Oficina Brennand – Recife

I was looking at a tourism magazine from Recife called Recife Te Quer, from January of 2008 that a good friend sent me via mail a few years back and I found a really cool building with suggestive sculptures called Oficina Brennand. What follows is a bit on the location and the Pernambucan artist behind it, which I borrowed and translated from the official site. First, a few words on the artist Francisco Brennard, by acclaimed novelist Jorge Amado.

“Today he is unique – him and only him – a Brazilian artist with an assured place in the club of the principal (artists) of contemporary art. Of such importance, that alone he proclaims the universality of Brazilian art.”

Oficina Brennand

The Oficina Brennand came about in 1971 in the ruins of the ceramic factory dating back to the beginning of the 20th century, as a materialization of recalcitrant project of the artist Francisco Brennard.
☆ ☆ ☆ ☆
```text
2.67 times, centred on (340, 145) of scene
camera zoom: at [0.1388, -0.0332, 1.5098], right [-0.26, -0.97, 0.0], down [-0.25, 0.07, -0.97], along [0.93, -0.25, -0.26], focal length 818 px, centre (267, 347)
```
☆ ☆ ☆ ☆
An old brick and roofing factory inherited by his father, installed on a piece of property called Santos Cosme and Damião, it lies in the historic neighborhood of Várzea, surrounded by what remains of the Atlantic Forest and on the waters of the Capibaribe river. The ceramics of São João (the former sugar plantation where the current property lies) became the inspiring source and depository of the story of the Pernambucan artist.

A unique place in the world, the Oficina Brennand can be found in a monumental architectural conjunct of originality, in a constant process of mutation, where the works associate themselves with the architecture to give form to subterranean, dark, sexual, religious, wild and abyssal universe.

The presence of the artist in his continuous work of creation gives the Oficina a daring character, identifying it as an intrinsically alive institution and with a dynamic that leaves the future of the project a mystery, even to the one who is creating it.

Visitation hours are from 8AM to 5PM, from Monday to Thursday and 8AM to 4PM on Friday. The admission fee is R$4.